None of this is to say that the rape was my fault, that the sexual assaults and harassments I’ve endured are my fault. Those men made choices. Choices that they knew were wrong. Choices that knew were a violation of my autonomy and free will. These violations, because they bundle together super vulnerable things–like sex/nudity, self-worth, guilt and shame–they are easier to manipulate and exploit. It’s not our fault that these things are vulnerable–they are vulnerable for everyone, but we are wrongfully accused of being too open to sharing those intimate parts of self, when it was the manipulator who violated the terms of that sharing.
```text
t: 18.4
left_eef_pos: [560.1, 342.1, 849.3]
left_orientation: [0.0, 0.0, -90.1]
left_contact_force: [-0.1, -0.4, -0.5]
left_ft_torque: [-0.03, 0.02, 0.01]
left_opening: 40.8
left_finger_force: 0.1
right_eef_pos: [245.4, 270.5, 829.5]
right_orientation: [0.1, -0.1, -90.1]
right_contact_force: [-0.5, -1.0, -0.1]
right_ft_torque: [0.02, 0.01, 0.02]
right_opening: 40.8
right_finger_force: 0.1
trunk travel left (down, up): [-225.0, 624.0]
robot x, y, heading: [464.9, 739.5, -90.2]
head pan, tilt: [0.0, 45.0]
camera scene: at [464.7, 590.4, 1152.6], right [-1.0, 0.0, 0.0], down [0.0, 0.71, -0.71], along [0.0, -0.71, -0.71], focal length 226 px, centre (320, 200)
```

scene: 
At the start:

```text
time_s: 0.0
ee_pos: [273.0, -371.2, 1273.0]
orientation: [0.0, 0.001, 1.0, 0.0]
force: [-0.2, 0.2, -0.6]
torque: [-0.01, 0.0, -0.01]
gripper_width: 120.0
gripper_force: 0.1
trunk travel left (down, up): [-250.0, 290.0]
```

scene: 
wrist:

Most of the time we are left shadow boxing with ourselves in a distorted mirror of shame and guilt, feeling utterly responsible for the fallout of choices that someone else had the audacity to make for us.
We have to remember that this mirror only reflects a particular facet of ourselves. The part locked away in time and trapped behind the glass. But diamonds, those hard as fuck little mini crystals that manifest from the pressure of the earth, have several facets to them. The ultimate in resilience, radiant with reflection and beauty. And what we see in that mirror, in that battle with ourselves, the shame and guilt that were projected onto us, that’s just one facet of who we are. But we contain so much more than that and deserve so much more than that.
So shine on you crazy diamonds.
I sit with all of these thoughts, reflections on what it took for me to become a whole and healthy person. I can’t say I’ve done it well, but the fact that I’m still here, still fighting, still making these realizations, understanding my patterns and fighting to change the perverse patterns of exploitation around…this is how I will continue to shine, the crazy, hard as fuck diamond that I am.